STATED GOAL
Reproduce the listing verbatim.

DATASET EXTRACT
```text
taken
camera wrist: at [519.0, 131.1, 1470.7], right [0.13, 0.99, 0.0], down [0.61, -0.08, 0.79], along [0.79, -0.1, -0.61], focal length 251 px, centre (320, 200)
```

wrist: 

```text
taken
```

EXPECTED ANSWER
```text
taken
camera wrist: at [519.0, 131.1, 1470.7], right [0.13, 0.99, 0.0], down [0.61, -0.08, 0.79], along [0.79, -0.1, -0.61], focal length 251 px, centre (320, 200)
```

wrist: 

```text
taken
```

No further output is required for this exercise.